Justice Bhuyan also addressed the functioning of the district judiciary, underlining that trial courts are the first point of contact for most litigants and form the foundation of the justice delivery system. He stressed that due importance must be given to the recording of evidence and adjudication of bail matters.

Highlighting the role of High Courts, he said their supervisory jurisdiction under Article 227 of the Constitution is intended as a shield to correct grave jurisdictional errors, not as a mechanism to substitute the discretion or factual appreciation of trial judges.

He recalled that several distinguished judges, including Justice H R Khanna, Justice A M Ahmadi, and Justice Fathima Beevi, began their careers in the district judiciary.

On representation within the judicial system, Justice Bhuyan noted that Telangana has made significant strides in gender inclusion. Out of a sanctioned strength of 655 judicial officers in the Telangana Judicial Service, 478 are currently serving, of whom 283 are women, exceeding 50 per cent representation. He added that members of Scheduled Castes, Scheduled Tribes, minority communities, and persons with disabilities are also represented in the state’s judiciary.

He observed that greater representation of women, marginalised communities, persons with disabilities, and sexual minorities would help make the judiciary more inclusive and reflective of India’s diversity. “The judiciary must represent all the colours of the rainbow and become a rainbow institution,” he said.

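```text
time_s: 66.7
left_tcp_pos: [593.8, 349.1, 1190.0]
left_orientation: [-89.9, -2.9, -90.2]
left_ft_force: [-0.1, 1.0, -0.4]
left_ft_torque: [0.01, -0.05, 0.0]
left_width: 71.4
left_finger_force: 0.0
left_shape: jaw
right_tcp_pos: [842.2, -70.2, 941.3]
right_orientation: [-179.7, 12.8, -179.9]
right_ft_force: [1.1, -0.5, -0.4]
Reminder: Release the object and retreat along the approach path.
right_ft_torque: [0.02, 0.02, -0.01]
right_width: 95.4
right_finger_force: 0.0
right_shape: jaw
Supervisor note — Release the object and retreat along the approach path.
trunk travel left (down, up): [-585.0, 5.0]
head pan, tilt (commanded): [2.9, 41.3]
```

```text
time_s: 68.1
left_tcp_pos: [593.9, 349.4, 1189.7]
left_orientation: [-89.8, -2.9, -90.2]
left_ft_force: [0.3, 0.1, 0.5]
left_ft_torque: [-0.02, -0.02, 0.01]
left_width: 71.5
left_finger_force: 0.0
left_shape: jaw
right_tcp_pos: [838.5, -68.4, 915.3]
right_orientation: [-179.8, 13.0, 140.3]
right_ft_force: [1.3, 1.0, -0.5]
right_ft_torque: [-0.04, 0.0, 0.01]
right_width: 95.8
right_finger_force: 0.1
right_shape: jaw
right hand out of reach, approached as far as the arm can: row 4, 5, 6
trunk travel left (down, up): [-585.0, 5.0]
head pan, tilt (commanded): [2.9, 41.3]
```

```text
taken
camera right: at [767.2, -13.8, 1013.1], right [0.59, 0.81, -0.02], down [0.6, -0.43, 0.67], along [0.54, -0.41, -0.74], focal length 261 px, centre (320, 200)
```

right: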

Justice Bhuyan also referred to the recent restoration by the Supreme Court of the requirement of a minimum three years of practice at the Bar for entry-level judicial posts. While acknowledging that the requirement ensures practical exposure, he cautioned that its impact on women aspirants, especially those from rural or small-town backgrounds facing social and financial constraints, would need to be carefully observed over time.

Concluding his address, he reiterated that the justice system must strive to bridge the gap between constitutional ideals and lived realities, ensuring that the rule of law remains paramount.